Talking Craft With MrMary: The Reality of Rejection Letter

One of the most important experiences of being a writer is rejection. I have gotten rejected recently from  some pretty good journals but  it wasn’t a flat out rejection. Take a look:

Rejection # 1

This is a popular and really good poetry magazine and it would be a dream for me to be published here.

Dear David,

Thank you for your submission!

We enjoyed the voice in your poems; in particular we enjoyed: Charleshowever, they are not what we are seeking for inclusion in [name hidden] We very much look forward to reading more from you in the future and encourage you to try us again.

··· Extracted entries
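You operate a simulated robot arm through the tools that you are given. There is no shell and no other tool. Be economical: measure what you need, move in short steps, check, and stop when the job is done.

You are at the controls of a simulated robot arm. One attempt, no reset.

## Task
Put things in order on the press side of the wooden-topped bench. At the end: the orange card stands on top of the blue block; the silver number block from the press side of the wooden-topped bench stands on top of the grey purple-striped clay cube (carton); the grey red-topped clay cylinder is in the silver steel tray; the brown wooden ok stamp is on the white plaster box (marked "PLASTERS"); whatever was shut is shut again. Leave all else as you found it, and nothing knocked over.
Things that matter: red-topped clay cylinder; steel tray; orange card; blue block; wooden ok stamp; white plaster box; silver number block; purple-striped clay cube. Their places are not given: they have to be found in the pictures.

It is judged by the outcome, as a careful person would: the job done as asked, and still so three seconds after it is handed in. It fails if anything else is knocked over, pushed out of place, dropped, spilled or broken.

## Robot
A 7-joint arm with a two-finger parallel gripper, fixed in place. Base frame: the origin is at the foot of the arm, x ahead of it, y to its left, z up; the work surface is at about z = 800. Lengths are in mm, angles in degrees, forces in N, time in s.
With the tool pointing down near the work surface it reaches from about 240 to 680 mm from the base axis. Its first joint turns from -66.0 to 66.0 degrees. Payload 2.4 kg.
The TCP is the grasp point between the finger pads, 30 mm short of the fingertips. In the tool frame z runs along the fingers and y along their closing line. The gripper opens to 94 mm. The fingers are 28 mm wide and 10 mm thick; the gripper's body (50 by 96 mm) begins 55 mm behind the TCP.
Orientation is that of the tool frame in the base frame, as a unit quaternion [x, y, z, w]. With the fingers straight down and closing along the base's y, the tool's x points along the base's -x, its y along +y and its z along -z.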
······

Please feel free to submit again, we only ask that you wait at least three months before re-submitting.


Editor in Chief

Rejection 2

This is a great publication, it is not as “high-ranking” as the one above but still a great  publication

We wanted to thank you for the opportunity to read your work. At this time we’re going to release the work for publication elsewhere. Best of luck to you and keep submitting!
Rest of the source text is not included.